The Labour Party in the United Kingdom (UK) on Thursday suspended the ex-prime ministerial candidate and former leader Jeremy Corbyn over "his failure" to retract statements made regarding a recent report on how the left-of-center party handled allegations of anti-Semitism among its members.
The Labour Party had been facing allegations of anti-Semitism and committing acts of harassment and discrimination against members of the Jewish community.
The Equality and Human Rights Commission, an UK equalities watchdog, found 'significant failings' and a 'lack of leadership' in the party's handling of the allegations.
Labour has faced allegations that anti-Semitism was allowed to fester under the 2015-2019 leadership of Jeremy Corbyn, a long-time supporter of Palestinians and a critic of Israel.
Current Labour leader Keir Starmer, who has vowed to root out anti-Semitism, said the report marked a 'day of shame' for the party. He said there would be "no more denials or excuses".
In a 130-page report, the commission said in two cases party officers committed 'unlawful harassment' against Jewish people and their allies.
It said there were many more accounts of harassment by ordinary party members, but that Labour could not be held legally accountable for them since the perpetrators did not hold any official roles. The equality commission also said there was "evidence of political interference in the handling of anti-Semitism complaints", and that the interference was unlawful.
"Some complaints were unjustifiably not investigated at all," the report said. It said there was "a culture within the party which, at best, did not do enough to prevent antisemitism and, at worst, could be seen to accept it."
The commission does not have the power to bring criminal charges, but made recommendations for change, which the party is legally bound to act on.

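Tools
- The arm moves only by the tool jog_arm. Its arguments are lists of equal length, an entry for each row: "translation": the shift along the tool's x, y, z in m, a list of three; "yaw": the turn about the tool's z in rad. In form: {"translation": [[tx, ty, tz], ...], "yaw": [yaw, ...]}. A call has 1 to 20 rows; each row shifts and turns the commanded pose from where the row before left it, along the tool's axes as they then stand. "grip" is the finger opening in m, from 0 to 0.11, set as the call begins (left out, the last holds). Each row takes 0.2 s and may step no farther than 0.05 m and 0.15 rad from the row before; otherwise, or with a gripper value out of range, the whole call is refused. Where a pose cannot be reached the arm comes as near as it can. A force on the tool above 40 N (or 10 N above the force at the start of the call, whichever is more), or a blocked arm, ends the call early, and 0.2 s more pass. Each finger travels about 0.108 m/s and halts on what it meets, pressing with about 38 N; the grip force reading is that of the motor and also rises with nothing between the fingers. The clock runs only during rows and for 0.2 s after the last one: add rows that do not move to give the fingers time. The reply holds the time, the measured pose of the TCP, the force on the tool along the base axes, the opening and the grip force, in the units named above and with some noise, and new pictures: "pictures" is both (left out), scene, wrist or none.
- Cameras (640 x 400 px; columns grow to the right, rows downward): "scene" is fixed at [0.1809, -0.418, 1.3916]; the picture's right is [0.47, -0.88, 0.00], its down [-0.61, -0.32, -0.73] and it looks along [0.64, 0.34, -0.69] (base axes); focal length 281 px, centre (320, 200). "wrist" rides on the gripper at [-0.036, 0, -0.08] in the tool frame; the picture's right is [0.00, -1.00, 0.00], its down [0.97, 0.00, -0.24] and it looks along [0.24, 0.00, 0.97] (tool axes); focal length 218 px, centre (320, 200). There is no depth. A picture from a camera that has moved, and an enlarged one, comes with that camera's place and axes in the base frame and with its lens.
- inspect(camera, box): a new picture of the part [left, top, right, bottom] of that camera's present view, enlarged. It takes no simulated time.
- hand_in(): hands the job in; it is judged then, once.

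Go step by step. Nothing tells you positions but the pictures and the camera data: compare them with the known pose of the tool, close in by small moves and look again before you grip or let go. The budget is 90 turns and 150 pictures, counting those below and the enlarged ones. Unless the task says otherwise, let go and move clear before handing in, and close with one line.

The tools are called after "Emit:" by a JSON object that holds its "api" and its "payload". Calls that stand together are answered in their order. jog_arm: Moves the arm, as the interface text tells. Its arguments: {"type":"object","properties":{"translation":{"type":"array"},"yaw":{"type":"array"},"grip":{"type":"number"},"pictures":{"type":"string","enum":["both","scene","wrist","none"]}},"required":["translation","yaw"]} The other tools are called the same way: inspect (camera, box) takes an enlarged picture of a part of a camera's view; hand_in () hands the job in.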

Corbyn stepped down as leader in December after Labour had its worst general election showing since 1935. Starmer, elected in April, has vowed to stamp out prejudice and restore relations between the party and the Jewish community.
"If you're anti-Semitic, you should be nowhere near this party," Starmer said, "and we'll make sure you're not."
After the report was published, Corbyn said he regretted that "it took longer to deliver" change than it should. But he added that "the scale of the problem was also dramatically overstated for political reasons by our opponents inside and outside the party."